In a poll of 639 British economists conducted in May, 88 percent expected that a vote to leave the European Union would depress British economic growth, yet 52 percent of voters approved it anyway. Only two of 40 leading economists, surveyed by the University of Chicago Initiative on Global Markets, agreed with the statement that a country can improve citizens’ well-being by increasing its trade surplus or cutting its trade deficit, an idea that is a hallmark of populist rhetoric.
But what if those gaps between the economic elite and the general public are created not by differences in expertise but in priorities?
Consider an experiment published last year in the journal Science. Four economists tested people with a computer simulation in which they could either be greedy and keep tokens that had real cash value, or share them with others. The catch: If they shared them, the total number of tokens would decline. In other words, the more evenly the pie was divided, the less pie there was to go around. There was a trade-off between equality and maximizing income, a version of economic efficiency.
Among the general American public, about half of those who played the game favored equality over efficiency.
But the researchers also did the experiment at Yale Law School, an elite bastion filled with people who become Supreme Court clerks, White House aides and richly compensated lawyers. Among the Yale students who played the game, 80 percent preferred efficiency to equality. They were more worried about the size of the pie, apparently, than making sure everyone got a slice.
“The people who are destined to fill these elite positions tend to have a strong efficiency orientation,” said Raymond Fisman, a Boston University economist and lead author of the study. “One underlying explanation may be that, if the system has been kind to you, and you find yourself at Yale Law School, you know you’re going to make out O.K. in the end, and so you don’t worry about widening the distribution of outcomes.”
You can see versions of this play out in a wide range of areas. For example, economists almost uniformly argue that rent control laws are a terrible tool to try to make housing more affordable. As Paul Krugman once wrote, “the analysis of rent control is among the best-understood issues in all of economics, and — among economists, anyway — one of the least controversial.”
Yet among people grappling with soaring rents, the policies are persistently popular — even, recently, in the free-market-oriented boomtowns of Silicon Valley.
It’s easy for an economist to chalk up support for rent control as idiocy that depresses the home construction that might reduce housing prices for everyone. I have thought of it that way.

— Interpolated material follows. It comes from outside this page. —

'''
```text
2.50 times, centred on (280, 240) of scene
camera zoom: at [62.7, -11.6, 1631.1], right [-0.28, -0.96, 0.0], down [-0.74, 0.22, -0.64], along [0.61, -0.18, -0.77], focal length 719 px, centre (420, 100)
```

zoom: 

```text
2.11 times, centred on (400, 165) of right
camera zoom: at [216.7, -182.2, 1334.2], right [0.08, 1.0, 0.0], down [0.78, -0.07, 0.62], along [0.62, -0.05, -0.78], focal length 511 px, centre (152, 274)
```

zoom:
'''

But maybe it is really important for people who live in a place to be able to stay there indefinitely. Maybe the idea that things should stay the way they are, without new people moving in and new buildings going up, is not as inherently irrational as Economics 101 would suggest. Yes, rent control is a bad idea if you’re worried about the long-term prospects for economic efficiency. But maybe the people who advocate these policies know exactly what they’re rooting for, and that’s not it.
The rent control debate can be viewed as a microcosm of the debate about globalization and international trade.
Some of the best analysis of trade agreements comes from the Peterson Institute for International Economics. Its examination of the pending Trans-Pacific Partnership is 119 pages and describes how the deal among the United States and 11 Pacific Rim nations will affect different industries and the economy as a whole.
It projects that the deal will add $131 billion a year to Americans’ incomes by 2030, or 0.5 percent of G.D.P. It will neither create nor destroy jobs, but is projected to add to churn — job changes — in the economy as work moves into higher-paying, more export-centric industries. The authors predict that the trade deal will mean an extra 53,700 job changes a year, but they note that 55.5 million people a year in the United States change jobs for all sorts of reasons, and that this extra churn will barely change those overall numbers.
But for a window into how this plays out among real people, consider an article in The Wall Street Journal in February. In that account, a woman named Andrea Howell holds down a good job at BMW’s manufacturing plant in South Carolina, making her one of globalization’s winners. She supports Mr. Trump, she said, because she doesn’t want other countries to beat the United States at trade, and because two uncles lost their jobs at a cotton mill that closed in the 1980s, presumably because of globalization.
To economists, 53,700 jobs churned each year is a small cost to be paid for a richer overall economy. To people who are among those 53,700, the pain may be enough to drive someone’s niece to vote for an antitrade candidate 30 years later.
So what’s a policy elite to do? Of course the only way a society can become richer over time is to increase national income. And if rigorous analysis shows that Policy X is the way to do it, the fact that Policy X is going to disadvantage a few thousand people often isn’t a reason to abandon the idea.

But there’s an obligation to think about individual lives. Life isn’t just about money, and jobs aren’t just about income. A sense of stability, of purpose, of social standing — all these things matter in ways that economic models don’t do a very good job of taking into account.
If there is one crucial lesson from the success of Mr. Trump and Brexit, it is that dynamism and efficiency sound a lot better to people who are confident they’ll always end up being winners.